» **EXERCISE AIM**
Look through the material below. Copy each line that contains the string "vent".

[Robot session logs]
☆ ☆ ☆ ☆ ☆ ☆ ☆
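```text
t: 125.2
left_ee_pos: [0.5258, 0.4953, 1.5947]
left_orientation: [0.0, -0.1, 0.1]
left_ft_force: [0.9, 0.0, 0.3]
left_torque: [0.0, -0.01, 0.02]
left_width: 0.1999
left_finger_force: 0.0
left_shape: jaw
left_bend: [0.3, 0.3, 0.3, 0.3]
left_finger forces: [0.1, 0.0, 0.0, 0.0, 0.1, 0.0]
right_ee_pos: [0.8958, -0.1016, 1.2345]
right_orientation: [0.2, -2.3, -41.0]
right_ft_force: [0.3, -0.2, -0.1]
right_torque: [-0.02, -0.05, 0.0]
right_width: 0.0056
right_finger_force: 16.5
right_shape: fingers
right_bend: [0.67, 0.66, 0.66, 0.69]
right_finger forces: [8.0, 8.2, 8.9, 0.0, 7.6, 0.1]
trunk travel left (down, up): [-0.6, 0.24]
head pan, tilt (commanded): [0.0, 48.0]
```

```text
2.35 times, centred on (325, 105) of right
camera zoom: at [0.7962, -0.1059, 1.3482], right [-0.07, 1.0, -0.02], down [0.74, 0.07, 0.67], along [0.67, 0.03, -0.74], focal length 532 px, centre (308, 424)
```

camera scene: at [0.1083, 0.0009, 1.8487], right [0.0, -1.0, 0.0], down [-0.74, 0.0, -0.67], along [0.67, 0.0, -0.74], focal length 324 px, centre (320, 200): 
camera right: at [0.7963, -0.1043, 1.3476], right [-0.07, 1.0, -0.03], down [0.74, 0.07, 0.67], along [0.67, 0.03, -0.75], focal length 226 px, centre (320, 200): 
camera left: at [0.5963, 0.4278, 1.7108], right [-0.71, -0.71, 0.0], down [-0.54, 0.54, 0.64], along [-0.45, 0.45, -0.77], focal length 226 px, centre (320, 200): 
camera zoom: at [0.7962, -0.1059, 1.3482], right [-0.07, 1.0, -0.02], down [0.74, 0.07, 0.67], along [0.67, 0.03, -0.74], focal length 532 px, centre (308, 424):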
☆ ☆ ☆ ☆ ☆ ☆ ☆
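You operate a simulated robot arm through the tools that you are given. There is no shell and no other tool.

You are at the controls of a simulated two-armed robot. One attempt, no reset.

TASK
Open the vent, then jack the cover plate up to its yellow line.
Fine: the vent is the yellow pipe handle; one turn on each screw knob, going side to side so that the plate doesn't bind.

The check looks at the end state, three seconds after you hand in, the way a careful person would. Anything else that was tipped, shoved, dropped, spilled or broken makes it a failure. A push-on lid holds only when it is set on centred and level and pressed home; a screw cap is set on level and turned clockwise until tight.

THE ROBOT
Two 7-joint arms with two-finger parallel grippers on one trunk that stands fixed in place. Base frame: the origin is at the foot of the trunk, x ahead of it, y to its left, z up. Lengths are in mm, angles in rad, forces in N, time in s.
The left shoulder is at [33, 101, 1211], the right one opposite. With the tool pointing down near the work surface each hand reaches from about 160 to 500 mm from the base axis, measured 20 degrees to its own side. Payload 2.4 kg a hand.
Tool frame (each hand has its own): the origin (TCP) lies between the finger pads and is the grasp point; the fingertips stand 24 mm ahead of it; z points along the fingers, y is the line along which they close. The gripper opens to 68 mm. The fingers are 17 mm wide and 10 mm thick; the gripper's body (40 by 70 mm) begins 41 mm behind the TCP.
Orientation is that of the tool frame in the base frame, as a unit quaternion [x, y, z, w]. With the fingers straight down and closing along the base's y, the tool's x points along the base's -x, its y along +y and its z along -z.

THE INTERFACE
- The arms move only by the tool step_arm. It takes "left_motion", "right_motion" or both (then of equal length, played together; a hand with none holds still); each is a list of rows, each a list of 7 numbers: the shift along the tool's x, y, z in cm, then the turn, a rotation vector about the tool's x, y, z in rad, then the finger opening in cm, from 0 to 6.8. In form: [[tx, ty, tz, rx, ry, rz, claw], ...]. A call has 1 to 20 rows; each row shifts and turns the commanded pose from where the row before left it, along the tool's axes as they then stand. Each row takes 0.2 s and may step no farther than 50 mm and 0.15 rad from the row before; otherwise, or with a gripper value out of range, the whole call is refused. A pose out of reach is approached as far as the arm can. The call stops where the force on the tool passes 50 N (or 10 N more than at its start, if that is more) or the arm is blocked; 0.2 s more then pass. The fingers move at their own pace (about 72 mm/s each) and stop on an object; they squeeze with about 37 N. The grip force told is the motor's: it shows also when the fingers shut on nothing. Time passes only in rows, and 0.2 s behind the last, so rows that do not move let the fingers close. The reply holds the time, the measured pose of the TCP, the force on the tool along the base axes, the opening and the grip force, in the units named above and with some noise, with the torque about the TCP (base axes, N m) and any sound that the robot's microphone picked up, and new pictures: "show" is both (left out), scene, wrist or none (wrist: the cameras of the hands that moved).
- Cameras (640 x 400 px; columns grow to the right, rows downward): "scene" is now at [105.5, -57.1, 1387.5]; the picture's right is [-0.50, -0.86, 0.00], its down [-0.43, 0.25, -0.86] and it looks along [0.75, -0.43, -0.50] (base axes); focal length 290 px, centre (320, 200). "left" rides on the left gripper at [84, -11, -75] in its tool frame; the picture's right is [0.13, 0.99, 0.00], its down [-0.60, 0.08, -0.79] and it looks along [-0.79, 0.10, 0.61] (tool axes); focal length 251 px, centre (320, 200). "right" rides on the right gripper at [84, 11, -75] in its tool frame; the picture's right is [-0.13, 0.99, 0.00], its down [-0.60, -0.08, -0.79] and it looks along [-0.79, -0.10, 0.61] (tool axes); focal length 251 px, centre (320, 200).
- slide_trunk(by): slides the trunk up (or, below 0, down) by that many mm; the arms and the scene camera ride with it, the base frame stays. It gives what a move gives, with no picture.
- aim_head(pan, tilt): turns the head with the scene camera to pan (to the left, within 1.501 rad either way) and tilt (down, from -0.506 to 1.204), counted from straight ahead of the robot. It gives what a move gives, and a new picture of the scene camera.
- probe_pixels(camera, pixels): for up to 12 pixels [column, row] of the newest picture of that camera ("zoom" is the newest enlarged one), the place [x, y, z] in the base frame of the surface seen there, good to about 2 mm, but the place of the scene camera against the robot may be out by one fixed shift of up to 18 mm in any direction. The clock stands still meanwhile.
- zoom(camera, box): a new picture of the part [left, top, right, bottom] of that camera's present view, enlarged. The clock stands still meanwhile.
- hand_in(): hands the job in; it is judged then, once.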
☆ ☆ ☆ ☆ ☆ ☆ ☆
» **CORRECT RESULT**
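Open the vent, then jack the cover plate up to its yellow line.
Fine: the vent is the yellow pipe handle; one turn on each screw knob, going side to side so that the plate doesn't bind.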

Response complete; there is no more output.